Begin TEXT PROVIDED

Voya Financial Advisors Inc. has agreed to pay $1 million to the U.S. Securities and Exchange Commission to settle charges connected with an April 2016 cyber intrusion that compromised the personal information of more than 5,600 customers at the broker-dealer and investment adviser.

The SEC said the settlement announced Wednesday was the first connected with charges filed under the Safeguards Rule and the Identity Theft Red Flags Rule adopted by the SEC in 2013, which requires financial services companies to adopt policies and procedures to prevent data theft.

According to the SEC order, Voya failed “to adopt written policies and procedures reasonably designed to protect customer records and information” in violation of the Identity Theft Red Flags Rule.

The company, a Minnesota corporation based in Des Moines, Iowa, didn't admit or deny wrongdoing under the settlement. Voya Financial Advisors has more than 13 million customers and $11 billion in assets under management, according to the SEC documents.

“This case is a reminder to brokers and investment advisers that cybersecurity procedures must be reasonably designed to fit their specific business models,” said Robert A. Cohen, chief of the SEC Enforcement Division's cyber unit in a news release. “They also must review and update the procedures regularly to respond to changes in the risks they face.”

End TEXT PROVIDED

[DIRECTIONS] Give the continuation of the text provided.

Begin RECORDED INFORMATION

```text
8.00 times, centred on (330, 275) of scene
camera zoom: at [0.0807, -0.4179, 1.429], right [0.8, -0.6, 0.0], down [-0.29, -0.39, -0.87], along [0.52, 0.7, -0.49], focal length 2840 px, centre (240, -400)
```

End RECORDED INFORMATION

[EXERCISE ANSWER]
A company spokesman for Voya Financial Advisors said in an emailed statement Thursday afternoon: “We are pleased to have resolved this matter. After the intrusion, Voya promptly remediated and reported the incident and we notified the individuals who were involved. No personal information was taken electronically from our systems, and there was no evidence of financial harm. We have also enhanced our measures so that a similar situation does not reoccur.” The statement continued, “Voya takes fraud and security matters seriously, and we invest significantly each year in our programs to protect the accounts and personal information of customers. We also know that independent advisors and third parties who work with us are increasingly the targets of fraud. As part of our efforts, Voya continues to work with and support these partners to help protect their identity and client information.”

Joseph Facciponti, a shareholder at Murphy & McGonigle, who is a former federal prosecutor in the Cybercrimes Division of the U.S. Attorney's Office for the Southern District of New York, said in a statement: “When it comes to cybersecurity, the SEC has recently appeared more concerned with ensuring that public companies disclose material cyber risks and incidents and less concerned with policing whether financial services firms' cybersecurity programs were up to the task of protecting customer data from hackers. However, this enforcement action demonstrates that the SEC is still prepared to impose significant penalties where it believes that firms could have done more to protect themselves from cyberattacks.”

The SEC order stated that from at least 2013 through 2017 Voya gave its independent contractor representatives access to its brokerage customer and advisory client information through a web portal that contractor representatives used to access the personally identifiable information of customers and manage their accounts. The contractors used their own computers, IT equipment and networks to access the portals.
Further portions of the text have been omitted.